By this time, the rest of the family is up there. My dad, brother, and my other sister and Lisa’s two kids. They let us go in the room two at a time to see her. She didn’t look like herself, she was cold and the machines were breathing for her. They said they were going to keep an eye on her and we all decided to go home real quick and grab something to eat.
I walked in the door at home and got a call and was told to get back up to the hospital as soon as possible. I get there and nobody else is there yet so I go into her room and sit with her. When my mom got there they asked me to leave the room so they could talk to my mom and my dad.
My siblings and I were in the waiting room when my parents came in and said they had to make a decision and wanted to know what we wanted. They said my sister was brain-dead, her organs kept shutting down and they could not keep her vital signs stable. They wanted to know if we wanted to let her go or have them keep doing everything they can to keep her vitals stable.
I am taking a deep breath so I can finish writing this out!
I knew that if she was brain-dead and her organs were shutting down then she was already gone and there was no sense to keep trying to do the impossible. This makes me feel like shit and I wish I had nothing to do with the decision. I did not want my sister to pass away but she was brain dead and nothing wanted to work anymore. The machine is what kept her breathing and that was it. Her body was cold and had lost all of its complexions.
Shortly after the decision was made to let her go it was over.
One year and 8 months after losing my own son, I lost my sister to drugs and knew all to well the pain that was killing my mom. I am just now able to write about my sons passing but not able to talk in person. Keeping the silence helps the pain ease just a little. Writing about our loss is helping me deal with the pain from the inside. Yes, it is hard to do, but in a couple of days, I will feel a little better.
The pain of losing a child hurts so bad that there is no way to explain it. My heart will feel like a knife is going through it at times.
I do not feel that there is enough help for parents when it comes to adult child and their addition. I was mad at my sister when she was alive because I knew she was throwing her life away. Her kids were already with my mom and she would be gone for days at a time.

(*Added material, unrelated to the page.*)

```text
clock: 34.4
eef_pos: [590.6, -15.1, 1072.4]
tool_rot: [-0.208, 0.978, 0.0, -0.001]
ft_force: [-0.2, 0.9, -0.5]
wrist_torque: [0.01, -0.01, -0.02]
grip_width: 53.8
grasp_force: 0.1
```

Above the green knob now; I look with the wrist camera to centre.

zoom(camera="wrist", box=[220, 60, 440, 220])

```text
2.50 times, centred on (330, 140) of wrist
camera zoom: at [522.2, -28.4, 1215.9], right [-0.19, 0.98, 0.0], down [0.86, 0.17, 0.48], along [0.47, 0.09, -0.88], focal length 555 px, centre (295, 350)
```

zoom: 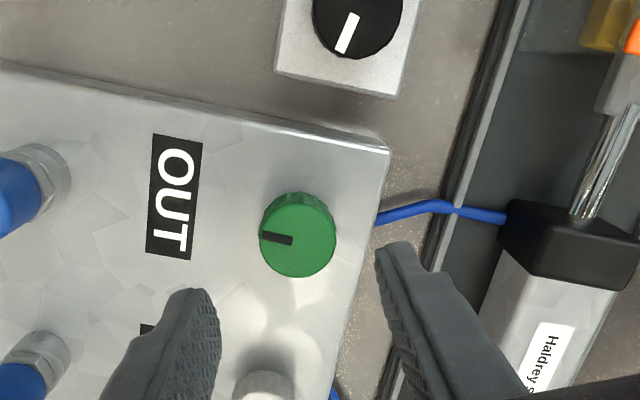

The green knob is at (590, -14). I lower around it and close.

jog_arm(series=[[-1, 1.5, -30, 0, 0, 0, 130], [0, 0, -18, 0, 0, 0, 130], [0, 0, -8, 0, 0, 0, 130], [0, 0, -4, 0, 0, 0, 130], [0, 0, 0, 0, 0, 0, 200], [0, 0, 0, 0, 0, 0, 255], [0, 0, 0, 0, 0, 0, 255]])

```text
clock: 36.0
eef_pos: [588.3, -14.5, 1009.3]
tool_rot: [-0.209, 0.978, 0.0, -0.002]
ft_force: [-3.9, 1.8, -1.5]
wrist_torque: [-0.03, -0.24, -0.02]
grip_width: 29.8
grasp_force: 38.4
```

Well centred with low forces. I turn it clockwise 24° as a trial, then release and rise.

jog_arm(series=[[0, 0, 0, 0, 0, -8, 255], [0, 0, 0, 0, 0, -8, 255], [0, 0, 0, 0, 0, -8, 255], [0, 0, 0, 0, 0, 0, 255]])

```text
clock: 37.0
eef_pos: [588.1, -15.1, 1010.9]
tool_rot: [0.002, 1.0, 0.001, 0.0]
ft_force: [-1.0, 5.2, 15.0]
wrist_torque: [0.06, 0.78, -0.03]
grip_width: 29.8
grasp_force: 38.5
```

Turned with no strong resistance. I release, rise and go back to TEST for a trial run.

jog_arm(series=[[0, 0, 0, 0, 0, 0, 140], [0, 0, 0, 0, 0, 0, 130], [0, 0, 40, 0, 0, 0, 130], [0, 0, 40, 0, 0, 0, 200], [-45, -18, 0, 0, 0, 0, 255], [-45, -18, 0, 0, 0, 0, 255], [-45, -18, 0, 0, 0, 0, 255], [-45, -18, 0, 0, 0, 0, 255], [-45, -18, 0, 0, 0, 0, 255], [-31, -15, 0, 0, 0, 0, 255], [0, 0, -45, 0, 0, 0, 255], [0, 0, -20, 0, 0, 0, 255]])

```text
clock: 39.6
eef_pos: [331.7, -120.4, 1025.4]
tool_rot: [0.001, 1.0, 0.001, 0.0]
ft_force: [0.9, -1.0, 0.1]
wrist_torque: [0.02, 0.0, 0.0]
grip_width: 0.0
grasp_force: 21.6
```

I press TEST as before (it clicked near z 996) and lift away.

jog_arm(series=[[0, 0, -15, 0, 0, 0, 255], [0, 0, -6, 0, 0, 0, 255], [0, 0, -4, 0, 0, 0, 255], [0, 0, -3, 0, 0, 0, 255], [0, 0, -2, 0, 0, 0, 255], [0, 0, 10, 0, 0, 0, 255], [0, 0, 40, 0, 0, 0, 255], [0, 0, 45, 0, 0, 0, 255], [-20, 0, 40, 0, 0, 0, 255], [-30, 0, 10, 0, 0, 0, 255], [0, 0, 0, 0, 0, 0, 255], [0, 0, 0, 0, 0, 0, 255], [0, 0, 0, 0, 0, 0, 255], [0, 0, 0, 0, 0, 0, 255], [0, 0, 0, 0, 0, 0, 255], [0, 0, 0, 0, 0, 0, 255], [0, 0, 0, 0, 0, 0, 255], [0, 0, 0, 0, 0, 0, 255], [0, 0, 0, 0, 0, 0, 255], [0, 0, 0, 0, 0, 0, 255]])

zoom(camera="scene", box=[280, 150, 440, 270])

One thing I honestly regret and I am sure will haunt me for the rest of my life. The day before my sister passed away, I saw her walking a block over from my moms. She was not alone. I did not stop and ask her if she needed a ride, I didn’t honk and wave. I don’t remember when I told her I loved her for the last time.
We can lose a loved one in a blink of an eye. Please keep that in mind when you are interacting with your loved ones. Don’t let them leave until you tell them you love them, give them a hug.
One thing that I have learned is that when someone is on drugs they are not the same person. You are seeing the drugs, not your loved ones.